MedicalExpo e-magazine: How can 3D printing benefit medical care? Is this a game changing technology?
Dr. Jonathan Morris: This is most certainly a game-changing technology when it comes to complex surgical procedures, because 3D printed models bring human anatomy to life. We can use MRI and CT scans to obtain cross-sectional images of the inside of the body. But before 3D printing, it was still very hard for surgeons to really conceptualize what was going on inside the patient. They would actually learn things while doing the operation.
With 3D printing, a lot of the mental gymnastics that typically surround complex surgeries are simplified. The surgical team can use the model to plan the optimum way to operate. They can practice the procedure. They can choose which tools and devices to use. They can select less invasive procedures. Even experienced surgeons become far more confident about what they are going to do. All of this adds up to a better patient outcome.
ME e-mag: How does 3D printing benefit the patient?
Dr. Morris: Any technology that allows the surgeon to work more efficiently and effectively is good for the patient. Three-dimensional printing saves lives and can reduce the amount of time a patient needs to spend in surgery and in the hospital.
Nobody understands the full range of human anatomy better than a radiologist.
A 3D printed model also gives patients a far greater understanding of what their medical problem is and how it’s going to be fixed. A patient with a brain tumor looking at a CT scan can have real difficulty conceptualizing where that tumor is and what it looks like. The 3D printed model makes it possible to grasp the situation very quickly. I think it instills a sense of trust and confidence in the surgeon and the procedure that is being proposed.
ME e-mag: Should 3D printers be hospital-based and in the radiology department?
Dr. Morris: Yes. The use of 3D printing, which is an extension of medical imaging, is rapidly expanding into everything from oncology to cardiology. Nobody understands the full range of human anatomy better than a radiologist. To maximize efficiency and innovative discussion, 3D printers need to be where the doctors are, not in a building down the street.
ME e-mag: What are the main barriers to scaling up the implementation of 3D printing technology in healthcare?
Dr. Morris: Firstly, economics. These printers can cost a hospital upwards of $500,000. A viable reimbursement strategy is essential to [the spread of] 3D printing. We need to work out who pays for the services, and how. To me, 3D printing is an essential tool, like a scalpel. We just need to prove the value of that tool. When 3D printed models start to be reimbursed, there will be exponential growth.
Secondly, there is a lack of technical expertise. We need to spread the word and educate the medical community. This is why we created the 3D Printing Special Interest Group at the RSNA in 2016.

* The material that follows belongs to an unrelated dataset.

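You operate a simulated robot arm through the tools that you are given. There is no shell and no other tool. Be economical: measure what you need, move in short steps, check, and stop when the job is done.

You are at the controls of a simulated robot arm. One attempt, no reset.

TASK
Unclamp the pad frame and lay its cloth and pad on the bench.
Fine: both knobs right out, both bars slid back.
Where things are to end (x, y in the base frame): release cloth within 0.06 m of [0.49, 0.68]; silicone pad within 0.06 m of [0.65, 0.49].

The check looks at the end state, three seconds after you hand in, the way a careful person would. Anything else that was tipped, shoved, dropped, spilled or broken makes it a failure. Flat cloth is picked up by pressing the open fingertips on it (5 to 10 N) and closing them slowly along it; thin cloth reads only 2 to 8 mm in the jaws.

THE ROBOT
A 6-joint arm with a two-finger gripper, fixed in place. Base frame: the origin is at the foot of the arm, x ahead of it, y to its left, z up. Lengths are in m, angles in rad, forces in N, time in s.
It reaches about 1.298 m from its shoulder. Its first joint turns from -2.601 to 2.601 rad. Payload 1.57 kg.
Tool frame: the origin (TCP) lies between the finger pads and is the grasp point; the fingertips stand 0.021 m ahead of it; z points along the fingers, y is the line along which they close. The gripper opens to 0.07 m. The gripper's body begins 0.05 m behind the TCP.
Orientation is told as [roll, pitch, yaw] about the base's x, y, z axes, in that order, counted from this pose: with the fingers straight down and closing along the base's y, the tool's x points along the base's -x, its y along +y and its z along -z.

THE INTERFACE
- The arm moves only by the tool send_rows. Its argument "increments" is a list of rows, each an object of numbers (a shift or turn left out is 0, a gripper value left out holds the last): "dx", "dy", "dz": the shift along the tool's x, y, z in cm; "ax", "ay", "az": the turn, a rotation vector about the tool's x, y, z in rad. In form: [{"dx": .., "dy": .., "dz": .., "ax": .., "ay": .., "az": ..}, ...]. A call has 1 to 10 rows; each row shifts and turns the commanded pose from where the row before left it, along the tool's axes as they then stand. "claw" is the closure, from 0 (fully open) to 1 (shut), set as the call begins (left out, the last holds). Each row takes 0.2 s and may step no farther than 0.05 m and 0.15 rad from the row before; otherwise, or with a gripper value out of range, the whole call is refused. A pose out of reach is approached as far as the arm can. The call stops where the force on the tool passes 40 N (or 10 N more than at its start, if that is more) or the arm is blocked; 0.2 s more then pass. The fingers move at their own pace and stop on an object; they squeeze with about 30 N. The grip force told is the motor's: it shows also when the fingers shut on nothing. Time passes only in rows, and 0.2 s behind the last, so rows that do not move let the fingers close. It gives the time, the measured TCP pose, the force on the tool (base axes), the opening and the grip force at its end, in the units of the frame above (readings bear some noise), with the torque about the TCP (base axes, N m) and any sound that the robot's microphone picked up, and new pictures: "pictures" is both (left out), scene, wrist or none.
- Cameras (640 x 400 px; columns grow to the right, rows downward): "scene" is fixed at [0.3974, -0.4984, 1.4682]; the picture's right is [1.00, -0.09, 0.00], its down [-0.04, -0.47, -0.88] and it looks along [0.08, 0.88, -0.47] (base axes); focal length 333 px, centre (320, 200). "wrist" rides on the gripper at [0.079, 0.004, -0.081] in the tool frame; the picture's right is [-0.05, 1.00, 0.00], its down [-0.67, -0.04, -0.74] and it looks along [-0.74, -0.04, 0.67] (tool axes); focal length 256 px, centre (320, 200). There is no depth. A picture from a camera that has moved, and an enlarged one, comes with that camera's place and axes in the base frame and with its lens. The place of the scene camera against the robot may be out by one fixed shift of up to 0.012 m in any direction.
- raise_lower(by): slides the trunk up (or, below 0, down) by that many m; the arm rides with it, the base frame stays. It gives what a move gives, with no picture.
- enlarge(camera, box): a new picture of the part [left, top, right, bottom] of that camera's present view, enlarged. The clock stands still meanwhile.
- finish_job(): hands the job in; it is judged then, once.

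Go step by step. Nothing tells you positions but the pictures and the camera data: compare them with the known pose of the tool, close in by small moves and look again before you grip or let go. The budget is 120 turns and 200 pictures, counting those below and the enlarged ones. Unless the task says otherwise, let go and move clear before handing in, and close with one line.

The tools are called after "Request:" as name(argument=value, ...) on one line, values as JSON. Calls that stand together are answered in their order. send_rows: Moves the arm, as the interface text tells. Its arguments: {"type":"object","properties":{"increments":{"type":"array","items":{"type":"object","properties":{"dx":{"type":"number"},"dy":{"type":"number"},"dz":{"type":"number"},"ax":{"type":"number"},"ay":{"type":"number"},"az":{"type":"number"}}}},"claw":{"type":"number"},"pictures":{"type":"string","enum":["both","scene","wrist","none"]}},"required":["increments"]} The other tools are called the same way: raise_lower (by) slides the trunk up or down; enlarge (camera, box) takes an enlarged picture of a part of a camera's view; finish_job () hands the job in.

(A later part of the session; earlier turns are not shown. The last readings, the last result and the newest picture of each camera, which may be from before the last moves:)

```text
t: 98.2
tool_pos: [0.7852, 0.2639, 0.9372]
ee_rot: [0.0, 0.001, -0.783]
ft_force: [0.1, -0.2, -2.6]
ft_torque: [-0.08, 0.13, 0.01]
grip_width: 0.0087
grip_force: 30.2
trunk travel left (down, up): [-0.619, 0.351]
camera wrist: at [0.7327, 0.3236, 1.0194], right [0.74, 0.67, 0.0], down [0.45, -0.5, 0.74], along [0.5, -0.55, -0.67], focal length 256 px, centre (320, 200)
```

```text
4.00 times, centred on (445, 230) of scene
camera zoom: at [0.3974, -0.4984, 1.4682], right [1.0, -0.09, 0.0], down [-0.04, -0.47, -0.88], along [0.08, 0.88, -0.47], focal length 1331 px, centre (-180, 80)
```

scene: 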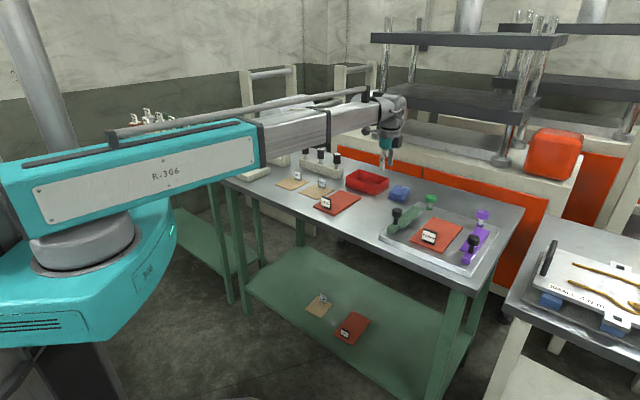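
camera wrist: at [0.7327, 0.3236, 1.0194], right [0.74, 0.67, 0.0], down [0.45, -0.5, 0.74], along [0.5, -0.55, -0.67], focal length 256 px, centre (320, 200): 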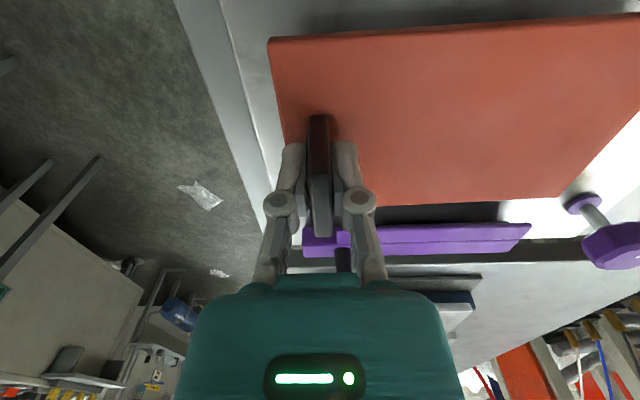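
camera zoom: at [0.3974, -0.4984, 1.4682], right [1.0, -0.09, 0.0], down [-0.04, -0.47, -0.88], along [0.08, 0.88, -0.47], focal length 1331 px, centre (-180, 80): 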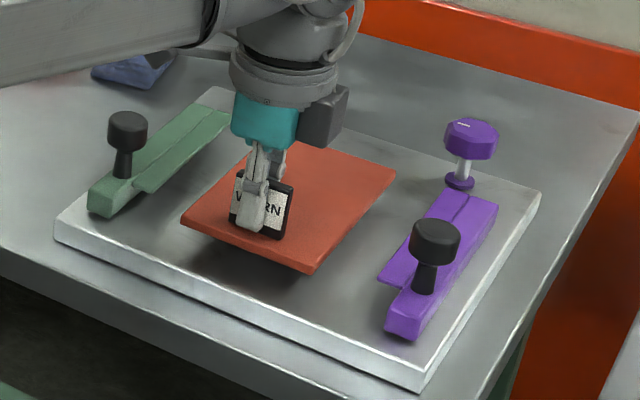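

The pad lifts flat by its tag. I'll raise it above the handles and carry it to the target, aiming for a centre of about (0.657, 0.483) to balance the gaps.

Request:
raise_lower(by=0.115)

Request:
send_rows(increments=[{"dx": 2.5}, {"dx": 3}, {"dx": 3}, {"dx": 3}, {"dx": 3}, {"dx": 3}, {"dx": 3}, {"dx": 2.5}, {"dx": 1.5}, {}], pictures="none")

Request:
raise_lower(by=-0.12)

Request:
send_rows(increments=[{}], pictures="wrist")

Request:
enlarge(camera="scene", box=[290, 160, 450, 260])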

3D printing is an essential tool, like a scalpel. We just need to prove the value of that tool.
ME e-mag: What about improving hardware and software?
Dr. Morris: There is also a bottleneck in this area. We aren’t talking about push button technology yet. Imaging software needs to be optimized for 3D printing, not diagnosis. Printers are too slow. Most companies developing 3D printing technology are interested in the automotive and aerospace industries because that’s where the money is right now.
ME e-mag: How far are we from implantable, patient-specific printed tissue and bioprinting?
Dr. Morris: Scientists are already bioprinting skin. In the next few years, I think we’ll see implantable 3D printed bone and cartilage. Whole organs are still a way off, but implantable 3D printed parts of organs are a lot closer to being a reality. Drug companies are already using such parts for testing.